Tuesday, March 31, 2009

Why the Roman Republic Failed and What It Means to Us - Part I

I am going to embark on a series of posts that describe the fall of the Roman Republic and what it reveals to us about governments and human behavior. We can argue back and forth about the value of history to the present, but I happen to believe that human beings have acted the same way for several thousand years, so we can use history as a lens into the future of contemporary political systems.

The Roman Republic experienced a radical impoverishment of the lower class, starting around the mid-second century B.C. Since the army was made up of landholders, those killed in battle left families challenged with respect to maintaining the farms, and those who did not die went into debt while they were away, because their land was not worked. Citizens lost their property which fell into the hands of the rich and the newly impoverished migrated to the city looking for work. On top of all this, Rome began to import large amounts of grain (particularly wheat from Sicily), which drove prices down for the Roman farmer. The end result over time was the concentration of farmland in the hands of the rich and the growth of a permanent underclass in the city.

The aristocratic class was divided over what to do about the problem – liberals wanted to help the poor; conservatives did not care to.

Two brothers, Tiberius and Gaius Gracchus, attempted to put forward agrarian reforms designed to return land to people who had lost their farms. The goal was to relieve poverty and create more recruits for the army. Both brothers pushed hard on the Senate, acting legally but setting precedent in some cases. In the end, the Senate saw them as becoming too powerful so they were murdered (Tiberius in 133 and Gaius in 122). The Senate had started an awful trend – killing the people’s tribunes for threatening the status of the aristocracy. This kind of political murder would be repeated with regularity later on.

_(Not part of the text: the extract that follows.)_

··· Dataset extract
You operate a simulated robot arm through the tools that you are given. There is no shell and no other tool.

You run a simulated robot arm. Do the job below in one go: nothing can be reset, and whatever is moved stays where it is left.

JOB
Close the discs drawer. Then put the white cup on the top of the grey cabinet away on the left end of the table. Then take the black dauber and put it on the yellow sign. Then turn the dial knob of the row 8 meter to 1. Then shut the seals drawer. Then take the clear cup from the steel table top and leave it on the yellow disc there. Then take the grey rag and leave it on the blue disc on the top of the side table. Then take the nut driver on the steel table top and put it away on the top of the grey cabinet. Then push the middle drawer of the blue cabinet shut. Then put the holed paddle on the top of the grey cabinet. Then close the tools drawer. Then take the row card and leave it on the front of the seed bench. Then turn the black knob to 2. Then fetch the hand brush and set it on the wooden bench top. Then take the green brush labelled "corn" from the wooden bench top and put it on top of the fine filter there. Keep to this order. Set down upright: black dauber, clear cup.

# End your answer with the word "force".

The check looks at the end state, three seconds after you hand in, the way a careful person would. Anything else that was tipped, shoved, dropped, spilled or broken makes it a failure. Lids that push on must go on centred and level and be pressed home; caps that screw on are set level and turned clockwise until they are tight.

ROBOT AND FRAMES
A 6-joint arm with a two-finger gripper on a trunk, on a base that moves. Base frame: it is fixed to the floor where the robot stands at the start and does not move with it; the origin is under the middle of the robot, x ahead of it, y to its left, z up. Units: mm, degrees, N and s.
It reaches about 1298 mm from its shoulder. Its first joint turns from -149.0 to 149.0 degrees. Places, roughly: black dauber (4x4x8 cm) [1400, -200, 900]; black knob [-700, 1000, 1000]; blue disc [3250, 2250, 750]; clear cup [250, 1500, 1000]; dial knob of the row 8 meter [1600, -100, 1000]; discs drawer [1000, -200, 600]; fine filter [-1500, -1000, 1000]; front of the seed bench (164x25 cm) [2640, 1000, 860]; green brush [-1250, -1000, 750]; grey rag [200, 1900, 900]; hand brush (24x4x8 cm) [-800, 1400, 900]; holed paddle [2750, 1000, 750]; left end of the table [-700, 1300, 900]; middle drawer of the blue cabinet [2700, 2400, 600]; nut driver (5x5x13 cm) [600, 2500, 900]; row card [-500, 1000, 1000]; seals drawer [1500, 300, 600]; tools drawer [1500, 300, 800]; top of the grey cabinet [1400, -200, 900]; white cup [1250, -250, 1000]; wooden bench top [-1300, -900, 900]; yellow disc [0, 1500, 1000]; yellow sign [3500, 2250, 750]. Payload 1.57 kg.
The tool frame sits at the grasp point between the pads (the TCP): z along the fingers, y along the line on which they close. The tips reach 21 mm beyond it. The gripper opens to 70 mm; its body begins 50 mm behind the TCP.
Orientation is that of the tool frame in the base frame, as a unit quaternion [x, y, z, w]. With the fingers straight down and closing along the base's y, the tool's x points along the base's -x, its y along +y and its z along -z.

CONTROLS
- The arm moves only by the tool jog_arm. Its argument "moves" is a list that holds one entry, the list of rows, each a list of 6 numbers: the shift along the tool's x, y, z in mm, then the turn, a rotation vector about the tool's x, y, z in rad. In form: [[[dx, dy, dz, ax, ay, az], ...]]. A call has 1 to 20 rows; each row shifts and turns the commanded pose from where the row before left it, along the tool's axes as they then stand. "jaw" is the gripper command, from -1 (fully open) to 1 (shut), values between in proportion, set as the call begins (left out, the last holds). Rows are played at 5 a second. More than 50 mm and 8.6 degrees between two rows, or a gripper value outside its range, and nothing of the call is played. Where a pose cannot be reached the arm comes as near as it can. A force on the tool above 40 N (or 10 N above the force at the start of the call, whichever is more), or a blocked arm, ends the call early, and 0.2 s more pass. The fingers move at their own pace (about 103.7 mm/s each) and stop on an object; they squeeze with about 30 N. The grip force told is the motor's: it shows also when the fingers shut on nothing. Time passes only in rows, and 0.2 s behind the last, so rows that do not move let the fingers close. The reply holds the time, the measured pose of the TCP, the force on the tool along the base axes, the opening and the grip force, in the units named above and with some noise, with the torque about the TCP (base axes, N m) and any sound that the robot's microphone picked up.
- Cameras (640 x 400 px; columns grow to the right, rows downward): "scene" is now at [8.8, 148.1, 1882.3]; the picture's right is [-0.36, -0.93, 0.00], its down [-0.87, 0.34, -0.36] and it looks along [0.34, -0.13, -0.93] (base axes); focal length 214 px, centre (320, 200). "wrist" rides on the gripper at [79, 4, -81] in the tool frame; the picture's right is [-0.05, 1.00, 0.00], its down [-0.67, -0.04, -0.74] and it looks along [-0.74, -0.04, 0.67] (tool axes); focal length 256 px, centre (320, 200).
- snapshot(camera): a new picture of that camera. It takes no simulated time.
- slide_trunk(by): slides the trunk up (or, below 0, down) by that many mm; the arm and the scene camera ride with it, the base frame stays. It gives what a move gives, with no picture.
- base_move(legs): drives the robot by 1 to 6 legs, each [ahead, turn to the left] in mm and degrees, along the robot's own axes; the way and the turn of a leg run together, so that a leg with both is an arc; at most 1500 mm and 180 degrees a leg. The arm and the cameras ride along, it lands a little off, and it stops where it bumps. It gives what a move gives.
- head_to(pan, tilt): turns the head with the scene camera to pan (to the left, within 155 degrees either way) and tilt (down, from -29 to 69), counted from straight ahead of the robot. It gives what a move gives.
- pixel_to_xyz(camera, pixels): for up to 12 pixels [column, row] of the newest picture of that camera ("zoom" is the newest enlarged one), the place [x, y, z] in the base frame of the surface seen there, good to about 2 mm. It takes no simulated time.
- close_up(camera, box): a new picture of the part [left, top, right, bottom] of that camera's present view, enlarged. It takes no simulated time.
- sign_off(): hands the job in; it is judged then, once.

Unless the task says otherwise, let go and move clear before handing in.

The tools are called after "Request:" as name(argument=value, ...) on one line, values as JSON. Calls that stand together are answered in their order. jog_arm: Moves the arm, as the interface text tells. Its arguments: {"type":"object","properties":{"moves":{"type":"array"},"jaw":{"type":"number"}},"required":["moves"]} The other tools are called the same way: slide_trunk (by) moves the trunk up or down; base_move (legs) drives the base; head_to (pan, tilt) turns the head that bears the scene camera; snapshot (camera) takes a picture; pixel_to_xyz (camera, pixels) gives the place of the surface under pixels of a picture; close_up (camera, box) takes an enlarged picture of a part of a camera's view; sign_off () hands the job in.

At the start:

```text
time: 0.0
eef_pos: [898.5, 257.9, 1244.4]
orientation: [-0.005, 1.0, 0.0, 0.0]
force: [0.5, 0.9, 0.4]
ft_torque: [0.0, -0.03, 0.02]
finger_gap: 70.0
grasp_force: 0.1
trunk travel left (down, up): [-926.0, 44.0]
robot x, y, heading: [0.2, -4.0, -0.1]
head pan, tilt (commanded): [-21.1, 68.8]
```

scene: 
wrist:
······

What followed the Gracchi was the “reign” of Gaius Marius, an Plebian general who was favored by the lower classes. When the Senate’s hand-picked generals failed to win in battle the people forced the selection of Marius to lead the Roman Army. During the period 107-87 he served as consul seven times, won many victories for Rome, and put down an insurrection in 87 B.C. In 107, he reformed the army and made soldiers professional for the first time. This was a dangerous precedent because it made the army loyal to their commander instead of the people.

Marius was an excellent general but a terrible politician. He could rule Rome by force only but was unable, without surrogates, to create any kind of political stability. Rome would not be stable again until a general with political instincts would emerge.

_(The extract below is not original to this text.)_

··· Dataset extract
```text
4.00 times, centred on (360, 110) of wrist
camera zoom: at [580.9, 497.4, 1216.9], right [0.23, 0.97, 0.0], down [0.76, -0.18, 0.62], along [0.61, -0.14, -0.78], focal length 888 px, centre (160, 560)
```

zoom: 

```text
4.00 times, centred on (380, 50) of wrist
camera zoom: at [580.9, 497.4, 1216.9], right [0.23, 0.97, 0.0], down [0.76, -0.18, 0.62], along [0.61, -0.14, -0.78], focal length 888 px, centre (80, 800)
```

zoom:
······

In 83, Marius was defeated by the Patrician general Sulla who proclaimed himself dictator. Sulla was one of the last idealists in the Republic, spending a year reforming the governmental apparatus as an attempt to save the Republic. When his work was complete, Sulla retired and gave up his position. His reforms came to nothing as is always the case in history when men think idealism can overcome political momentum.

The seventies and sixties B.C. brought many wars and the emergence of Caesar, Pompey, and Crassus as military rivals. These three men would seal the fate of the Republic when they formed the first triumvirate in 59 B.C.

In all, the republic lasted as a stable political system from 509 to 150 (half again as long as the US has existed), and then took another one hundred years to slide into one man rule.